### TASK INSTRUCTIONS
[1] Locate "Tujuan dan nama" and "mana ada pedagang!" in the passage given, and write out these words with everything between them.
[2] Continue the passage given from where it stops.

### PASSAGE GIVEN
╭──

Jalan ziarah seminggu yang lalu itu merupakan kebetulan yang menyenangkan. Iya, tanpa perencanaan jauh-jauh hari. Berawal kunjungan teman mondok abahnya Sulthon sewaktu di Ploso Kediri, kang Sodik yang punya PR untuk segera ziarah ke beberapa nama.
Tujuan dan nama yang disebut terasa asing, jadilah minta bantuan google buat nyari. Dari hasil searching tempatnya nggak begitu jauh dari rumah padahal. Naik motor paling setengah jam, jalan santai nggak pakai ngebut. So, saya mengajukan diri untuk ikut doooong
Jadilah Sabtu pagi, 2 Desember kita jalan. Tak lupa bawa bekal nasi, mendoan dan sambal kentang untuk ngisi perut disana. Sempat diprotes kang Sodik ngapain repot, kalau paper kan tinggal njajan saja. Etapiiiii feeling emak-emak emang jarang meleset. Sampai disana, tempatnya benar-benar sepi, tak ada pengunjung selain kita berempat. Jadi mana ada pedagang!

╰──

### INFORMATION SUPPLIED
╭──

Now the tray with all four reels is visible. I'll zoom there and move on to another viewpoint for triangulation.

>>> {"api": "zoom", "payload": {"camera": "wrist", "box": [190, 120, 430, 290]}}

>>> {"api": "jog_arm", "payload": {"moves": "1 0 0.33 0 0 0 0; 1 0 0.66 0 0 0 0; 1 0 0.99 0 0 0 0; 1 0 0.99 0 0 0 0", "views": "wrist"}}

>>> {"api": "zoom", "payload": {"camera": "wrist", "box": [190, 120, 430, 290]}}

╰──

### ANSWERS TO THE EXERCISE
[1]
Tujuan dan nama yang disebut terasa asing, jadilah minta bantuan google buat nyari. Dari hasil searching tempatnya nggak begitu jauh dari rumah padahal. Naik motor paling setengah jam, jalan santai nggak pakai ngebut. So, saya mengajukan diri untuk ikut doooong
Jadilah Sabtu pagi, 2 Desember kita jalan. Tak lupa bawa bekal nasi, mendoan dan sambal kentang untuk ngisi perut disana. Sempat diprotes kang Sodik ngapain repot, kalau paper kan tinggal njajan saja. Etapiiiii feeling emak-emak emang jarang meleset. Sampai disana, tempatnya benar-benar sepi, tak ada pengunjung selain kita berempat. Jadi mana ada pedagang!

[2]
Oya, belum cerita perjalanan kesananya. Jadi, kita sempat nyasar dulu sampai lumayan jauh. Googlenya bukan tidak bisa diandalkan, tapi signalnya yang kambuhan. Tapi nyasarnya nggak bikin kita BT kok, soalnya kita menyusuri jalan membelah gunung. Pemandangan teramat memesona, meski sayanya deg deg serrrr lihat kanan kiri jurang.
Ki Ageng Gumelem, Kyai Nur Daiman dan Ki Ageng Giring.
Sesampai di komplek makam kita bingung. Petunjuk yang ada hanya tulisan aksara Jawa dan huruf latin yang kita tak tahu apa artinya. Duh, begini lah nasib orang Jawa yang gagal jadi wong Jawa, deuh!
Untung saja ada penduduk yang lewat depan komplek makam. Agar kita nggak salah, kita tanya rumah juru kunci yang alhamdulilah rumah tidak jauh dari komplek dan beliaunya ada di tempat.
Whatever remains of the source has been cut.